[DATASET EXCERPT start]

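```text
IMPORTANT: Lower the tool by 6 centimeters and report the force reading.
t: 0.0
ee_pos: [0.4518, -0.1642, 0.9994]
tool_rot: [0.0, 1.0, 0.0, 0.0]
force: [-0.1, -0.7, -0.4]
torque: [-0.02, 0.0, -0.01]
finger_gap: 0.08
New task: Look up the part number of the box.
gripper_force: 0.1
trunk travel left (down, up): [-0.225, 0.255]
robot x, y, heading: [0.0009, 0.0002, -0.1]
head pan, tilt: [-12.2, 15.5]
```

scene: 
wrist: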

[DATASET EXCERPT end]

GIVEN INSTRUCTION → Extract all of the data exactly as written.

SOLUTION BELOW →
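```text
IMPORTANT: Lower the tool by 6 centimeters and report the force reading.
t: 0.0
ee_pos: [0.4518, -0.1642, 0.9994]
tool_rot: [0.0, 1.0, 0.0, 0.0]
force: [-0.1, -0.7, -0.4]
torque: [-0.02, 0.0, -0.01]
finger_gap: 0.08
New task: Look up the part number of the box.
gripper_force: 0.1
trunk travel left (down, up): [-0.225, 0.255]
robot x, y, heading: [0.0009, 0.0002, -0.1]
head pan, tilt: [-12.2, 15.5]
```

scene: 
wrist: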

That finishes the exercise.